**DOCUMENT SECTION:**
Monsieur le député, c'est par une action concertée et prolongée que nous améliorerons les structures éducatives du département de Seine-Saint-Denis. C'est d'ailleurs le sens de la politique que nous menons là comme partout. Vous ne devez pas douter de notre volonté d'aider la Seine-Saint-Denis à rejoindre, en termes d'offre comme en termes de résultats, le niveau général de l'ensemble des écoles de la nation.
M. le président. La parole est à M. Bruno Le Roux.
M. Bruno Le Roux. Merci, monsieur le ministre, pour votre réponse. Je serais très heureux de recevoir le rapport dont nous avons parlé, car j'ai eu du mal à me le procurer.

**COLLECTED MATERIAL:**
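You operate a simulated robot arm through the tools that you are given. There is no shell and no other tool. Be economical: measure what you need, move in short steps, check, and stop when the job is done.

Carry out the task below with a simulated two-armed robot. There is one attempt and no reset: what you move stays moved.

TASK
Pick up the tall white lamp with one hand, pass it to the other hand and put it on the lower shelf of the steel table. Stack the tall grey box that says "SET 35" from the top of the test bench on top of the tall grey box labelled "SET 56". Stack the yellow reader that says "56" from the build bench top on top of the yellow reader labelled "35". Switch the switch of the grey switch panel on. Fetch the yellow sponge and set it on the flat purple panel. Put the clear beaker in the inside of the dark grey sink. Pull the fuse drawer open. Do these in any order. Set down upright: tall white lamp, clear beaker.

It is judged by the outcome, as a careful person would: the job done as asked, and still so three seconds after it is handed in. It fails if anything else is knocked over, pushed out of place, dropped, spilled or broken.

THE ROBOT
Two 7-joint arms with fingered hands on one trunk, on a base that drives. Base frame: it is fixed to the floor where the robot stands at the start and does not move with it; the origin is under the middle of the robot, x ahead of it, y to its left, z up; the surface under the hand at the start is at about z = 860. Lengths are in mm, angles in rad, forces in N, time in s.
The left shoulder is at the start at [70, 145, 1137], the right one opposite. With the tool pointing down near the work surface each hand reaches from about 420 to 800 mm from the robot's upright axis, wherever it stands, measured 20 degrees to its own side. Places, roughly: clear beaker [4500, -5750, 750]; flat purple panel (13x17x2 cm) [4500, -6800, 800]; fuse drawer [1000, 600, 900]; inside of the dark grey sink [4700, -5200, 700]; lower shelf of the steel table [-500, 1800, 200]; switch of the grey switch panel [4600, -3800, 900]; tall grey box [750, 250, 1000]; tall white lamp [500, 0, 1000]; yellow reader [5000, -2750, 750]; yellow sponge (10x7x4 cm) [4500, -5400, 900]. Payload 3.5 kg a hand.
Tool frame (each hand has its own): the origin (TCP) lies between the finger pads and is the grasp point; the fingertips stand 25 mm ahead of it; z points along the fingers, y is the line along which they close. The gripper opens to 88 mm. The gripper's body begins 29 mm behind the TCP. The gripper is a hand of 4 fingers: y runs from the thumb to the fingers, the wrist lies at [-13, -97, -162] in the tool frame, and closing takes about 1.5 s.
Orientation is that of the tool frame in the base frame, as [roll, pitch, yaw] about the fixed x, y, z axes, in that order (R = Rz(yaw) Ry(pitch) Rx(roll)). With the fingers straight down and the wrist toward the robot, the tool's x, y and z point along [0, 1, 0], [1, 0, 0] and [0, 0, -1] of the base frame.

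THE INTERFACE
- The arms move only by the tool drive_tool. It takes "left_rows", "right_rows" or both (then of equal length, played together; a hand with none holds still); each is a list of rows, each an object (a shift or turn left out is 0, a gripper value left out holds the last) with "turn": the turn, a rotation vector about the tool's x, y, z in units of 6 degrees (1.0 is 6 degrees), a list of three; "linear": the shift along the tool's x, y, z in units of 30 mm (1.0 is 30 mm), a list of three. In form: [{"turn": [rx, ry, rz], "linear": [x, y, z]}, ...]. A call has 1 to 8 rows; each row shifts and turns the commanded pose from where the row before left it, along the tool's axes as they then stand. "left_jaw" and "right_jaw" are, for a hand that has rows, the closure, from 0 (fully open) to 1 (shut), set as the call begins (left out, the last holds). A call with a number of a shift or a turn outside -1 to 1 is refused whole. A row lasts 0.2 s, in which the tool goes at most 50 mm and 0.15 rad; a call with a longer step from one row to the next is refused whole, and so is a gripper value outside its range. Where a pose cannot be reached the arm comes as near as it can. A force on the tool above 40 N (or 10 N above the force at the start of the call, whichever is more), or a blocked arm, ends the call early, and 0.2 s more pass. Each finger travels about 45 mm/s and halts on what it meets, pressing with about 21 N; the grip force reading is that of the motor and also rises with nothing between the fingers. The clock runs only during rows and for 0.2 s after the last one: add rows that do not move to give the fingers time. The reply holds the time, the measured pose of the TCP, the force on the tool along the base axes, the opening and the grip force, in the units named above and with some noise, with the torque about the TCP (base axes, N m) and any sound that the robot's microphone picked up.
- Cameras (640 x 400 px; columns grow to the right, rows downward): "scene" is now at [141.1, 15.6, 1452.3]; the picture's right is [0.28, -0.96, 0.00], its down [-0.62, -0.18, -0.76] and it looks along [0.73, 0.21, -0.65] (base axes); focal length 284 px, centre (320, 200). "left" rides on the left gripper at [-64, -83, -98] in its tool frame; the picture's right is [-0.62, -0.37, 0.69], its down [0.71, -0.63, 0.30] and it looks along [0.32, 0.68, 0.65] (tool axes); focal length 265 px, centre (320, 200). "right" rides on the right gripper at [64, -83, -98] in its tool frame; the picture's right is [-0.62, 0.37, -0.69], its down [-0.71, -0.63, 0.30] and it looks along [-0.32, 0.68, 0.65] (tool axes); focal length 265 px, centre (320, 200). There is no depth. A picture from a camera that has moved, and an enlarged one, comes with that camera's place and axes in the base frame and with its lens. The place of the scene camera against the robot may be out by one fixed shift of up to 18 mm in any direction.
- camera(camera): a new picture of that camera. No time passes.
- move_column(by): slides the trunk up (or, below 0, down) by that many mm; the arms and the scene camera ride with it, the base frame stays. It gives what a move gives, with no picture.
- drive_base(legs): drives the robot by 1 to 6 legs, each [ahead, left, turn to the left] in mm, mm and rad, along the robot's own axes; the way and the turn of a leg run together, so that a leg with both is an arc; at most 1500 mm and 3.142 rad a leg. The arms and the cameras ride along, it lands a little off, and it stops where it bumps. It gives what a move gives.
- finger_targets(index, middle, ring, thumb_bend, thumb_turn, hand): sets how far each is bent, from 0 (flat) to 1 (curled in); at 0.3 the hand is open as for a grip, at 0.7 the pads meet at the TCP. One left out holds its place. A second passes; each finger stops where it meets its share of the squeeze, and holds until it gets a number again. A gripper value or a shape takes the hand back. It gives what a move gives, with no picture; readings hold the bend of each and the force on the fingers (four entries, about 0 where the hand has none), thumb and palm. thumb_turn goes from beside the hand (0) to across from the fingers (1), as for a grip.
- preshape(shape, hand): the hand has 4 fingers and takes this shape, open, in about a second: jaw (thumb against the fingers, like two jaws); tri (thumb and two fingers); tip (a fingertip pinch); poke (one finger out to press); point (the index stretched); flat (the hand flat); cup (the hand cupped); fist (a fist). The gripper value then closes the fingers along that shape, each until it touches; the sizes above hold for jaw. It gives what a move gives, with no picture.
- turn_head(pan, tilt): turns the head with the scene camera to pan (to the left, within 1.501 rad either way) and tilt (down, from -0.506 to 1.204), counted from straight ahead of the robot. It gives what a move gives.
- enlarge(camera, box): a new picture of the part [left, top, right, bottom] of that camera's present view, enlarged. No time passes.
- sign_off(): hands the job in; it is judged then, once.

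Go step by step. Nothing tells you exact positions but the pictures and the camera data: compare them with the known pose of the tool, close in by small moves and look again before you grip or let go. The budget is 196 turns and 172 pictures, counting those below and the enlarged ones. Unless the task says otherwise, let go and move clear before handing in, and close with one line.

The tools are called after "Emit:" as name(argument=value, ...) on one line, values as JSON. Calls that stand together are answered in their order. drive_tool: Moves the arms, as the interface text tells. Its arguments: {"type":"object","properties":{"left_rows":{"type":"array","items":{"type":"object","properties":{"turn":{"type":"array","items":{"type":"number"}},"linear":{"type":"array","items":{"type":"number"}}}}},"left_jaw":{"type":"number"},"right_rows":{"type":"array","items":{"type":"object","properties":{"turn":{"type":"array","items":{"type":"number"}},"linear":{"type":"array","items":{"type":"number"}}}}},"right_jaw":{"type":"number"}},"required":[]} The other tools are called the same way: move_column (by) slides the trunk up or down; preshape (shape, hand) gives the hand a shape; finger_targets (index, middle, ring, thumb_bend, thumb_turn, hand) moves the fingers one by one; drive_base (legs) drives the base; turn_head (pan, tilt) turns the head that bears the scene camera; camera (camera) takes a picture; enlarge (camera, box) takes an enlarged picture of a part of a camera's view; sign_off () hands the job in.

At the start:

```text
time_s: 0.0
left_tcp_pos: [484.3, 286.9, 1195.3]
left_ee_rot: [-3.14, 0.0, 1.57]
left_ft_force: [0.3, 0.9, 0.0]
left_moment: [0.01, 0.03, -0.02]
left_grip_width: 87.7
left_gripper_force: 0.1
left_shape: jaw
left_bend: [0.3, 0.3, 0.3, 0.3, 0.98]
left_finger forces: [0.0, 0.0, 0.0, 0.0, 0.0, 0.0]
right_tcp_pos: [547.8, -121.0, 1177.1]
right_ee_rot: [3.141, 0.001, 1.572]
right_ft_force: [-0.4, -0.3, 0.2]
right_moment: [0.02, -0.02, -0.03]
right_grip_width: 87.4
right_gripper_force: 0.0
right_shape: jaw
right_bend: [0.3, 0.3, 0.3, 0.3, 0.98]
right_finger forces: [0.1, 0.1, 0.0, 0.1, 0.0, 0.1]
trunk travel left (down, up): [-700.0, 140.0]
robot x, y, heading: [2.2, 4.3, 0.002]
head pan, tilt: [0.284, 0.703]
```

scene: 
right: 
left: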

**TASK 1:** Please copy out the portion of the document section from "Monsieur le député, c'est" to "à M. Bruno Le Roux." without changes.
**TASK 2:** Produce the text that comes next in the document section.

**FINAL RESULT 1:**
Monsieur le député, c'est par une action concertée et prolongée que nous améliorerons les structures éducatives du département de Seine-Saint-Denis. C'est d'ailleurs le sens de la politique que nous menons là comme partout. Vous ne devez pas douter de notre volonté d'aider la Seine-Saint-Denis à rejoindre, en termes d'offre comme en termes de résultats, le niveau général de l'ensemble des écoles de la nation.
M. le président. La parole est à M. Bruno Le Roux.

**FINAL RESULT 2:**
Loin des débats qui s'expriment aujourd'hui dans la rue, la préoccupation qui se manifeste en Seine-Saint-Denis, c'est celle de savoir si une véritable politique de lutte contre l'échec scolaire va être poursuivie dans la durée. A l'extérieur de l'école, des processus d'aide ont été mis en place, qui reposent en grande partie sur les moyens donnés aux établissements scolaires. Je suis donc très inquiet, car le maintien du niveau de moyens que vous annoncez pour ce département risque de se traduire par des dotations horaires globales légèrement en baisse, ce qui entraînera des ruptures, non dans le programme, mais dans les politiques de prise en charge de l'échec scolaire. Je pense notamment aux groupes de soutien, qui tendent à disparaître dans la quasi-totalité des collèges de la circonscription. Je souhaitais attirer votre attention sur cette question.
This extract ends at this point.